Many of those affected were from a nearby Beaulieu of America plant, said Dalton Fire Chief Bruce Satterfield. A ruptured disc off of an over-pressurized chemical tank blew through the roof at MFG and through the side of the Beaulieu building. One passing motorist was also decontaminated, Satterfield said.



Police and fire department spokesman Bruce Frazier said six people were inside the MFG building when the rupture occurred around 8:15 a.m., but none were affected.



“They were making a substance called Coagulant 129, which if you get it on you can cause skin irritation and respiratory irritation,” he said “No one was hurt and there was no vapor cloud.”



Satterfield shied away from terming the event an explosion.



“That’s not really true,” he said. “I’m sure some of the neighbors may say, ‘I heard an explosion,’ but that will be listed as an ‘over-pressure’ or a rupture.
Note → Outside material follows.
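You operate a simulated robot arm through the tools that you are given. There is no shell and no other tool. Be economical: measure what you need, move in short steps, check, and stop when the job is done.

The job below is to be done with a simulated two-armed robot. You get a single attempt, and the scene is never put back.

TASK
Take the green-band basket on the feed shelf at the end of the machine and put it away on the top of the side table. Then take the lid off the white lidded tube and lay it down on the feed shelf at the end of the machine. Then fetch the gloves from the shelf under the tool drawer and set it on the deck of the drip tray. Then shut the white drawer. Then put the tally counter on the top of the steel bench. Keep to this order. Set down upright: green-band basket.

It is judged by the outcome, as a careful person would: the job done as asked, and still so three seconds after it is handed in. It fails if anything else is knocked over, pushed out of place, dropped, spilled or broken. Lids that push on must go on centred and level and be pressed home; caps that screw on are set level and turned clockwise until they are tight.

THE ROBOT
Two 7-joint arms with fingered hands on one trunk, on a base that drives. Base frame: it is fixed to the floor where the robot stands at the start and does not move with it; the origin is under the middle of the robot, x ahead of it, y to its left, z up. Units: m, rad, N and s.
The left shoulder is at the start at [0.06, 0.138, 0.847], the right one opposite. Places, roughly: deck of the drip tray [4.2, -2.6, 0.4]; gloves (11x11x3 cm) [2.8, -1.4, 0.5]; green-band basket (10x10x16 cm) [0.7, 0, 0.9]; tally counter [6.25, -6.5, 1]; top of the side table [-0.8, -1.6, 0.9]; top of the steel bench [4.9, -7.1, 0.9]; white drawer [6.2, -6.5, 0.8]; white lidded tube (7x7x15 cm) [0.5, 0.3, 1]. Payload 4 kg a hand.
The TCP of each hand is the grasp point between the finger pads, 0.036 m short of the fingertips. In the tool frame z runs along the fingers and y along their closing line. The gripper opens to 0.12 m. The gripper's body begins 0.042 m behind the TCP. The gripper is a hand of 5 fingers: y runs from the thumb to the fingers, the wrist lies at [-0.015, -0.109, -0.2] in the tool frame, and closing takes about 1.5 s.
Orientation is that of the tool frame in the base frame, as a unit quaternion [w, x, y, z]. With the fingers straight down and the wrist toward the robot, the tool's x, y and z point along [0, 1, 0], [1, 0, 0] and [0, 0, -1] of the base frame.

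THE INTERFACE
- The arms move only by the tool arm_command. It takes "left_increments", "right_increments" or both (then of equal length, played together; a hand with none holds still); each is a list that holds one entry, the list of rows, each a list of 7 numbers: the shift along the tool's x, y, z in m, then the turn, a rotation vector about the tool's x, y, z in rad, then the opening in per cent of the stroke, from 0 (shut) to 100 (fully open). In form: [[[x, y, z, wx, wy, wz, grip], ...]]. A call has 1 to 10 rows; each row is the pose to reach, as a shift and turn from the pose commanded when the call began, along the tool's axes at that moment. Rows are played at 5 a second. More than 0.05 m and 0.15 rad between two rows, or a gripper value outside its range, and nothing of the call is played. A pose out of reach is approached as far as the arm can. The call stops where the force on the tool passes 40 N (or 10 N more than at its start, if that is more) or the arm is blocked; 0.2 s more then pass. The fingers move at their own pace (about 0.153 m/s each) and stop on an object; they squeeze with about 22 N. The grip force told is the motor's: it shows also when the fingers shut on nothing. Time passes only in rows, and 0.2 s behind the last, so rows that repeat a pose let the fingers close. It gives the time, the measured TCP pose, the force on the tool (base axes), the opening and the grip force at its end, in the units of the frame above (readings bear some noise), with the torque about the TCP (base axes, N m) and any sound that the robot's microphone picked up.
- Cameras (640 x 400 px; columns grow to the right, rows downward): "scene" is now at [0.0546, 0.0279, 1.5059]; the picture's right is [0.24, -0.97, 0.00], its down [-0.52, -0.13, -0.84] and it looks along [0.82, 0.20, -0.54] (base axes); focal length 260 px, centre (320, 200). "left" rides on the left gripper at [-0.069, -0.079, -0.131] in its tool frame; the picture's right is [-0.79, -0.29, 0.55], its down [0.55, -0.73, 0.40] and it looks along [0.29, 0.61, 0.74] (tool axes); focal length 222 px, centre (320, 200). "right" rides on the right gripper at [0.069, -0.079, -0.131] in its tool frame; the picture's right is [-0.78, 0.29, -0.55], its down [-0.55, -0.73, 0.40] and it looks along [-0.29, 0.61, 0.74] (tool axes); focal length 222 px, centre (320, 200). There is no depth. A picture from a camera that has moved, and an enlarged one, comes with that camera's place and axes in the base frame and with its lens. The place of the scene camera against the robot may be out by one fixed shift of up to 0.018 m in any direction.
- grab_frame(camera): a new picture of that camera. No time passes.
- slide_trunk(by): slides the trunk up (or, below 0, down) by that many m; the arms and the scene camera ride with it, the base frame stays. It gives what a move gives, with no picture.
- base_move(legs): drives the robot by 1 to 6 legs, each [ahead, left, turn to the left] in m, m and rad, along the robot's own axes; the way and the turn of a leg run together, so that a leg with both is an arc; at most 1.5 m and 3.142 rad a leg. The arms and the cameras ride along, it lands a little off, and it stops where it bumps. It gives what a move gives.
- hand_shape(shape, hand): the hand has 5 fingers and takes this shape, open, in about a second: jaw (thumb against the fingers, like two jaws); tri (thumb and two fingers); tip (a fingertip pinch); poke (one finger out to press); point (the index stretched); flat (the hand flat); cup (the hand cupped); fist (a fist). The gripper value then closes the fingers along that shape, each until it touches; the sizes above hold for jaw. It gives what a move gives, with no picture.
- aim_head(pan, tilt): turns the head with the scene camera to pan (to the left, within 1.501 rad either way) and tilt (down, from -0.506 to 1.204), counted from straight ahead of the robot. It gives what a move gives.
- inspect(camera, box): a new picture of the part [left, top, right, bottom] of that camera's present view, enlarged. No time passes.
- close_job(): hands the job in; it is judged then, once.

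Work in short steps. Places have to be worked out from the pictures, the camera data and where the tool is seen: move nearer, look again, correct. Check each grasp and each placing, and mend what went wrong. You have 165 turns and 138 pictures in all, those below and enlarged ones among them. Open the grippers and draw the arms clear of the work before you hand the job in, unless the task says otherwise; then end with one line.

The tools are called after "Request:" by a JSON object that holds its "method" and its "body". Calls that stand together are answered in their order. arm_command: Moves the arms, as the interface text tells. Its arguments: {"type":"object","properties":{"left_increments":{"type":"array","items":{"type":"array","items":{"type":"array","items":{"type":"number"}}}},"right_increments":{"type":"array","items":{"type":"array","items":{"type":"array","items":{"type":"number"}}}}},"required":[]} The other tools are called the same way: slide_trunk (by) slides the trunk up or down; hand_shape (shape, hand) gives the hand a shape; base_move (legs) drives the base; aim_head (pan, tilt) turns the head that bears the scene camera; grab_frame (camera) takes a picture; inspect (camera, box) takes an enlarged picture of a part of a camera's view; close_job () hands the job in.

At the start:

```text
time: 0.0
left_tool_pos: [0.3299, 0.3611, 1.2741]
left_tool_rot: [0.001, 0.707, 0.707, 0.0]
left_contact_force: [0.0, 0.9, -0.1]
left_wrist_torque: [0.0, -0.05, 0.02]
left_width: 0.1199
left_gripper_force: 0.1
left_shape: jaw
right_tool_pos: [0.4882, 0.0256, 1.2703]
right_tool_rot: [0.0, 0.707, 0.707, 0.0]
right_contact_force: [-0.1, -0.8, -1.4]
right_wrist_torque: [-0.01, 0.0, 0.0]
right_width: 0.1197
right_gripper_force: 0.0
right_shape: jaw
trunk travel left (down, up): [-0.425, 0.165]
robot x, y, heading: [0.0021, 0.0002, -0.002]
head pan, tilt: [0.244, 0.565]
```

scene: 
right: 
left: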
There’s two things on a reactor that will blow off — and they’re made to blow off to keep the whole tank from exploding — and one of those is a ‘rupture disc’ and the other is a ‘manway.’ Both of those are made at certain pressures to blow off and that keeps the whole tank from becoming a bomb.”



Satterfield said the reactor began building pressure and workers had flooded the outside with water in an emergency measure to cool the tank down and lower the pressure.



‘My understanding is that they sorta saw this coming in the end when the water didn’t bring the pressure down,” he added. The top of the tank ruptured and sent the disc — which was slightly less than the size of a hula hoop and weighed between 80 and 100 pounds — through the roof and into the Beaulieu plant.



“Thank goodness no one was in the way to get hit by it,” said Satterfield. “But there was a lot of the yellow chemical around and it got on some people.”



He reported the yellow liquid flowed southwest out of the plant into the street about 1,000 to 1,300 feet.



A “Code Red” alert — where individuals and businesses can sign up on the county website (www.whitfieldcountyga.com) for weather and emergency alerts through cellphones and text messaging — went out to residents in the area within a half-mile of the scene, warning them to stay inside, but the advisory was lifted around 11:30 a.m., Frazier said.